[START]

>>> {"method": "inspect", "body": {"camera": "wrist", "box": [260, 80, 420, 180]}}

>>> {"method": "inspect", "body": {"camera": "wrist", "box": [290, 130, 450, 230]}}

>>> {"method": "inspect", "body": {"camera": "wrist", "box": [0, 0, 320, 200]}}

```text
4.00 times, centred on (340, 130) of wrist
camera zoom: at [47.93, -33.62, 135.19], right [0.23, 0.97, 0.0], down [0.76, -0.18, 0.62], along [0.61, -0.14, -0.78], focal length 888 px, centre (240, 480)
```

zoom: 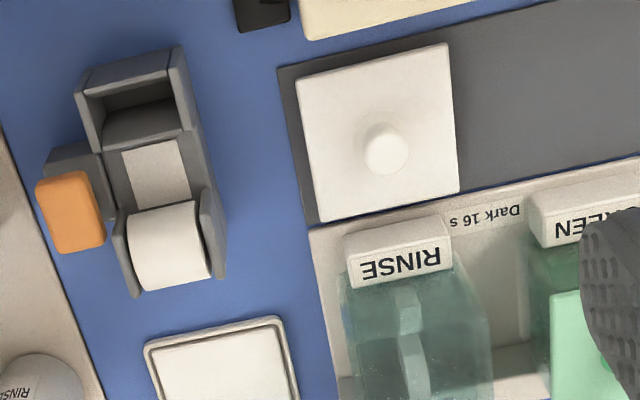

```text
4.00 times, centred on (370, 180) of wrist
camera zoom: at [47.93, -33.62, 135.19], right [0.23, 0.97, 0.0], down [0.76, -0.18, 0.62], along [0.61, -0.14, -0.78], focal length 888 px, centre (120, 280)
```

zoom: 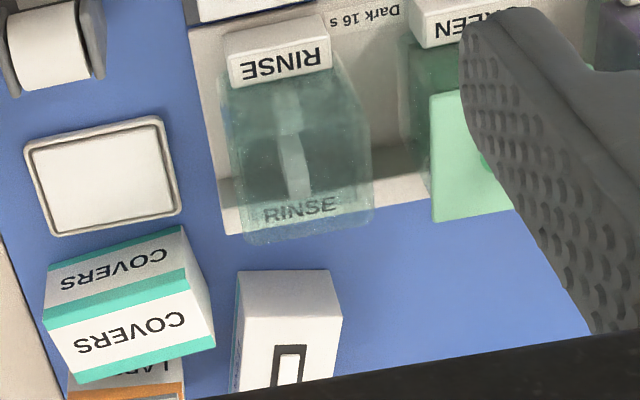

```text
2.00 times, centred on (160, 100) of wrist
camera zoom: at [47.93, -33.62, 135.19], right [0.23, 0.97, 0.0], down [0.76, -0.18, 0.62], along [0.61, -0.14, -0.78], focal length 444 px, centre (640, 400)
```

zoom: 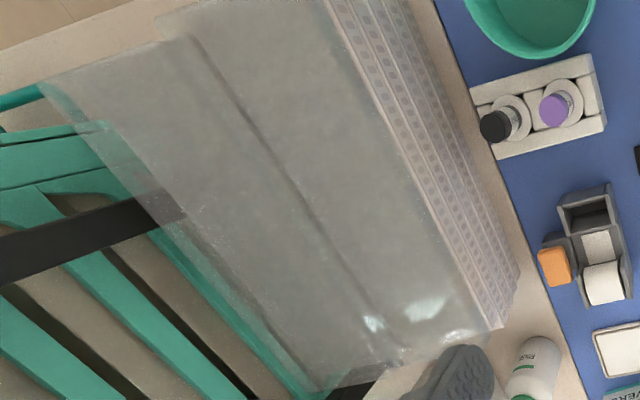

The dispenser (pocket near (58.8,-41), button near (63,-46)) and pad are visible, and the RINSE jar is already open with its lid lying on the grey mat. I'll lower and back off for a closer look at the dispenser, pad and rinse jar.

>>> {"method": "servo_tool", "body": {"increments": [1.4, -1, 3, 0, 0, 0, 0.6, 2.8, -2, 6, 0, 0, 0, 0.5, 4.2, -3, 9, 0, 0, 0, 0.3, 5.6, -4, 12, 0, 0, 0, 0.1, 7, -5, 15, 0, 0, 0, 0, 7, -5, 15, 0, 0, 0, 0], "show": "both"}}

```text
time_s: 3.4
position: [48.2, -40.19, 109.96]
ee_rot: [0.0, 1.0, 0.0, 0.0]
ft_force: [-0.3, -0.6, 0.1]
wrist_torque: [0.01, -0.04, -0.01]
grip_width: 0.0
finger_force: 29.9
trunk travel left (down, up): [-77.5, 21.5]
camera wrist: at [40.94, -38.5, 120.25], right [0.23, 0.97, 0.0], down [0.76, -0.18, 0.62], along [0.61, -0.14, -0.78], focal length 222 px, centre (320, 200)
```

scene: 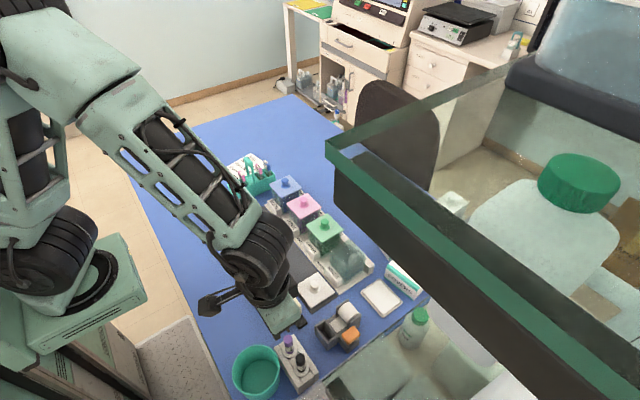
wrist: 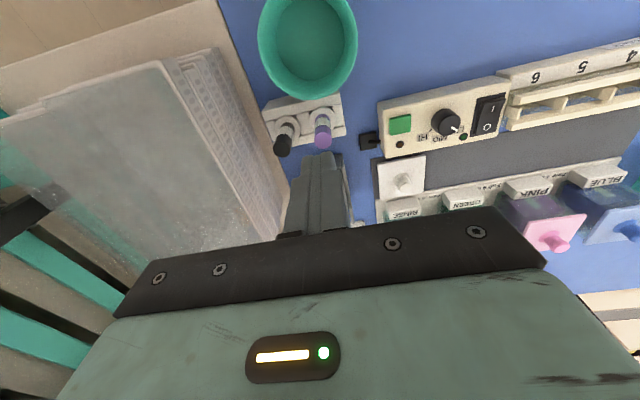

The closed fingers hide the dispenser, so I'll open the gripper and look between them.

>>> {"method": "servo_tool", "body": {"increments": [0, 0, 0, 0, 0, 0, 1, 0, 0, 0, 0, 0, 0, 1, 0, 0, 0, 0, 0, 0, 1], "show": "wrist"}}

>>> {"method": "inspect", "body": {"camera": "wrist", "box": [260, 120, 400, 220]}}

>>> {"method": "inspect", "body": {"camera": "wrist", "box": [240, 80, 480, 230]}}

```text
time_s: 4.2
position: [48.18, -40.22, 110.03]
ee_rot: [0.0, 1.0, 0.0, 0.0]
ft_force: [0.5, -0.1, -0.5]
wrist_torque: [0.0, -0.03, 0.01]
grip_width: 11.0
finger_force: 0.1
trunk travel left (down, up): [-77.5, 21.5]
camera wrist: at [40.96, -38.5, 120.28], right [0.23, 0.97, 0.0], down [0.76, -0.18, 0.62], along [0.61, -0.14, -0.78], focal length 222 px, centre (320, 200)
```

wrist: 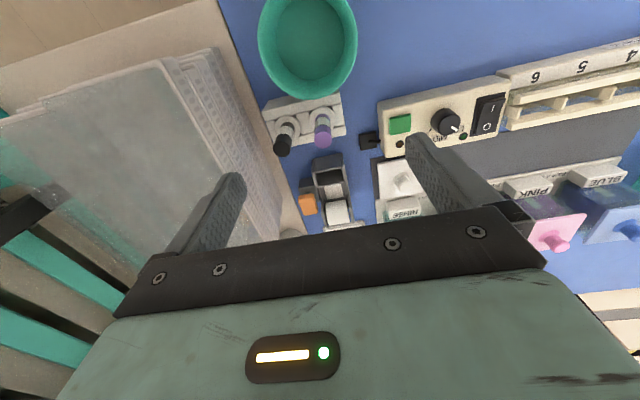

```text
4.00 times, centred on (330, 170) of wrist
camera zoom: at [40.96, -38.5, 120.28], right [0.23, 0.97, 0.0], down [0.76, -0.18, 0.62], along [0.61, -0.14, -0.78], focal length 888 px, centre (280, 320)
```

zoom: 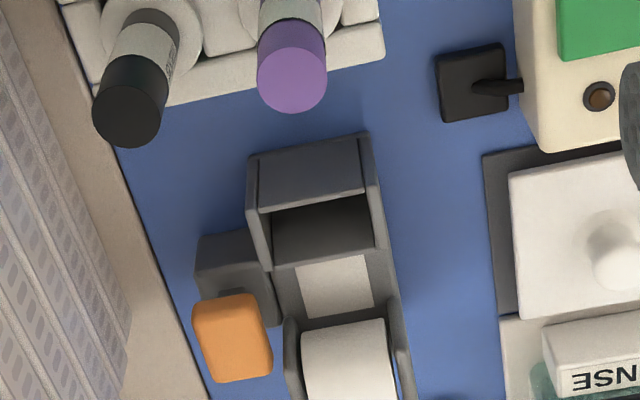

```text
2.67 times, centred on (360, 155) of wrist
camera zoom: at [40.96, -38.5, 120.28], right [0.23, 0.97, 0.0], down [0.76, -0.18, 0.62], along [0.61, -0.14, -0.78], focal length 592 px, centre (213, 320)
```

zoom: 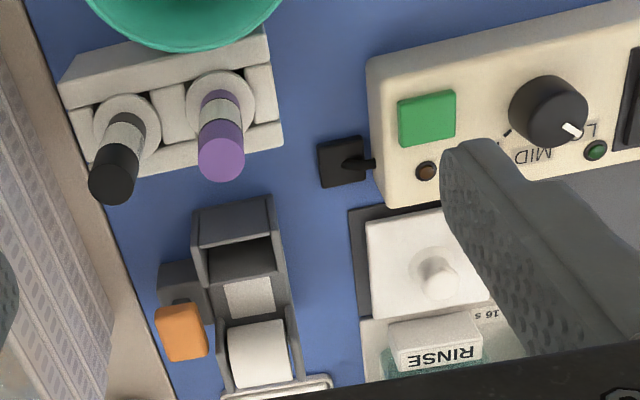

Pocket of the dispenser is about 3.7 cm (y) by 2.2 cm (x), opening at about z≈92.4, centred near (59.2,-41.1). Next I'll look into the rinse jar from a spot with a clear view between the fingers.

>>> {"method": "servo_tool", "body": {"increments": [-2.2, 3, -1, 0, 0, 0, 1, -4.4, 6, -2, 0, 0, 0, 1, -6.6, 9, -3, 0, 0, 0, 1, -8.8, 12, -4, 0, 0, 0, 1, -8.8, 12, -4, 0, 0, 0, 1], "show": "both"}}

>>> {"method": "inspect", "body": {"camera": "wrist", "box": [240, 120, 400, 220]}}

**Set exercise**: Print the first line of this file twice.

[END]

**Set exercise**: Give only the number of lines in the data that include the string "down".

**Output of the task**: 9